Kalau litbang PKS jeli memandang persoalan ini, justru bisa menjadi
informasi, database, survey gratis bagaimana publik memandang PKS. Untuk
selanjutnya instropeksi dan melakukan pembenahan secara menyeluruh demi
perbaikan ke depan.

Nah, dari ketiga pembacaan ini, saya kira hujat menghujat, apalagi sesama
muslim tidak ada gunanya. Walaupaun maaf saya juga sering melakukannya.
Termasuk saya sendiri juga sering kesal dengan partai ini. Tapi, sekali
lagi saya hanya sedang berusaha memandangnya secara adil sepanjang saya
bisa. Saya tak bermaksud membelanya secara buta, saya sendiri toh sekarang
bukan bagian dari PKS lagi. Tapi, hanya mencoba bersikap dewasa dalam
memandang persoalan ini.
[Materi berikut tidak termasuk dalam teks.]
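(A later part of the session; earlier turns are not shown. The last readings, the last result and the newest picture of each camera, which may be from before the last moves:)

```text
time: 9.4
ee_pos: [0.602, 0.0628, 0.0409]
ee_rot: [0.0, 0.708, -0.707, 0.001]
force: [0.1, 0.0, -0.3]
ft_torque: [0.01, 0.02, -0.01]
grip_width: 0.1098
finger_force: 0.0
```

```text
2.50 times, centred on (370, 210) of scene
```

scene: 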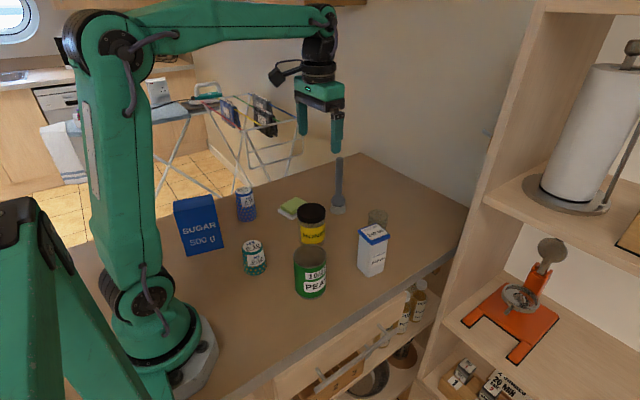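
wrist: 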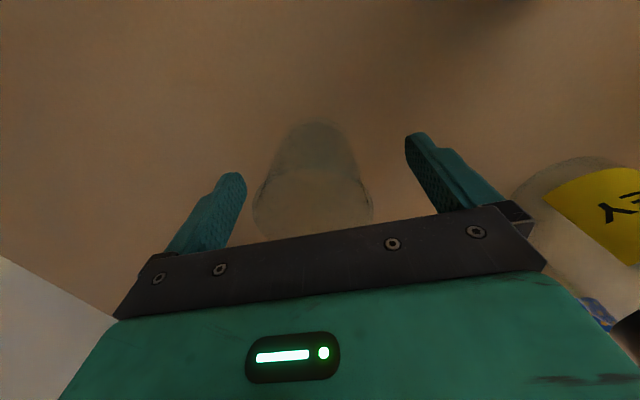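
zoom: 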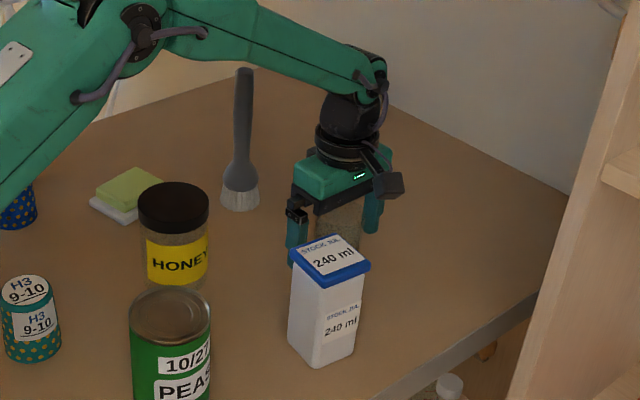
Saya percaya masih banyak orang bersih dalam tubuh
partai ini, dalam tubuh PKS. Jadi, saya kira langkah paling produktif
adalah kita perlu menguatkan PKS untuk melakukan langkah pembenahan, kalau
perlu pembersihan kalau ada kader partai yang terbukti kotor, bukan
menghujat dan menyerang habis-habisan. (Yons Achmad)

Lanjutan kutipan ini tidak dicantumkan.